** START Text excerpt **

Patrick Turner wrote:
Jon Noring wrote:


As I noted in a recent message, it is very intriguing to build a
modernized, high-performance AM tube tuner using the "channel"
approach. This takes advantage of the fact that licensed broadcasters
today must broadcast on specific frequencies, every 10 khz in North
America and 9 khz in Europe and elsewhere. So, instead of trying to
be able to continuously tune across the BCB spectrum, we can think
outside the box for the moment and consider the alternative of
building reasonably optimized tuning circuits for each listened-to
frequency. There'd be a switch to select from a number of channels,
each associated with a specific frequency the user wants to listen to
(suggesting a plugin mini-board for each channel, but there are other
possible configurations.)


The problem is that if you want a channel at 9 kHz intervals to
choose from across the band, you need around 12 perfectly set up
tuning circuits all with multiple LC circuits.
Then you need sitable switching. Far better is to forget all that BS
and use a PC to decode the antenna signal.


Well, if you recall, I did agree with you that the ultimate AM tuner
will be all PC-based DSP as close to the antenna feed as possible,
along with a true Class D digital amp for final output to the
speakers. Everything inbetween will be only real-time digital signal
processing. No need to sell me on that!

So why are we even bothering talking about tube-based equipment?
smile/


Well you are the one wanting an avaliable kit which had everything,
including an ability to glow in the dark ;-)

I already got my answer in my kitchen.

WTF are all you other keen dudes gonna do about getting good AM to listen to?

If I can do it, so can you.



Because there is definitely an interest in tube-based equipment, for
various reasons: nostalgia, the challenge, the aesthetics, and in
some cases (such as high end audiophile amplifiers), The Sound (tm).

** END Text excerpt **
** START Data lines **

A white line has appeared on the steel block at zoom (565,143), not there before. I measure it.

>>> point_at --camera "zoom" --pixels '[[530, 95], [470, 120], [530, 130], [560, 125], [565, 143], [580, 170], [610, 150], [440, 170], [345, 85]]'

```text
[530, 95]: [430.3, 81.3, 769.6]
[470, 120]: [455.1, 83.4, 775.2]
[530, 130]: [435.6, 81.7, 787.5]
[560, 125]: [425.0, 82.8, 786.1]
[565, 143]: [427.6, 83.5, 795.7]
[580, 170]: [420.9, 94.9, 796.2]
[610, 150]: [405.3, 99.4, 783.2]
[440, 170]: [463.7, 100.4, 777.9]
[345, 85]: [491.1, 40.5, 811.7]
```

** END Data lines **

## Problems
1. Locate "Well you are" and "so can you." in the text excerpt, and write out these words with everything between them.
2. Give the continuation of the text excerpt.

## Final answers
1.
Well you are the one wanting an avaliable kit which had everything,
including an ability to glow in the dark ;-)

I already got my answer in my kitchen.

WTF are all you other keen dudes gonna do about getting good AM to listen to?

If I can do it, so can you.

2.
Tubes do sound the best when they are good, imho.

They are lousy devices for computers.



When true Class D amplifiers mature, they will supplant tube amps for
pure sonic quality. But that's still a few years off until PWM
switching improves.)


I will believe it when I see it.


And even then, tube equipment is definitely of interest for
aesthetic and nostalgic reasons.

Regarding the channel TRF receiver being "BS", well that's in the
eye of the beholder. smile/


Bold Scheme, perhaps, maybe even Naughty Electronics Endeavours, or NEL.




I infer from what Patrick said that it is unnecessary for a single
frequency AM tuner to be a super-het design, and that (I assume) a
much simpler two RF amp TRF design is sufficient for good to excellent
audio quality and good to excellent sensitivity and selectivity. (John
Byrns implies the same in his various comments on TRF AM tuners.)


But you won't sell many kits set up optimally for just one F.
As soon as the owner moves to another area, the radio becomes useless.


If the owner installed a number of "mini-boards" (or whatever) to
receive stations (both local and DX), then moves, he simply either
swaps mini-boards with new ones, or keeps the ones he has and adds new
ones, so now he has even more channels to "surf". The boards don't
become useless at all, especially if they're interested in casual DX.


I doubt your idea would ever catch on........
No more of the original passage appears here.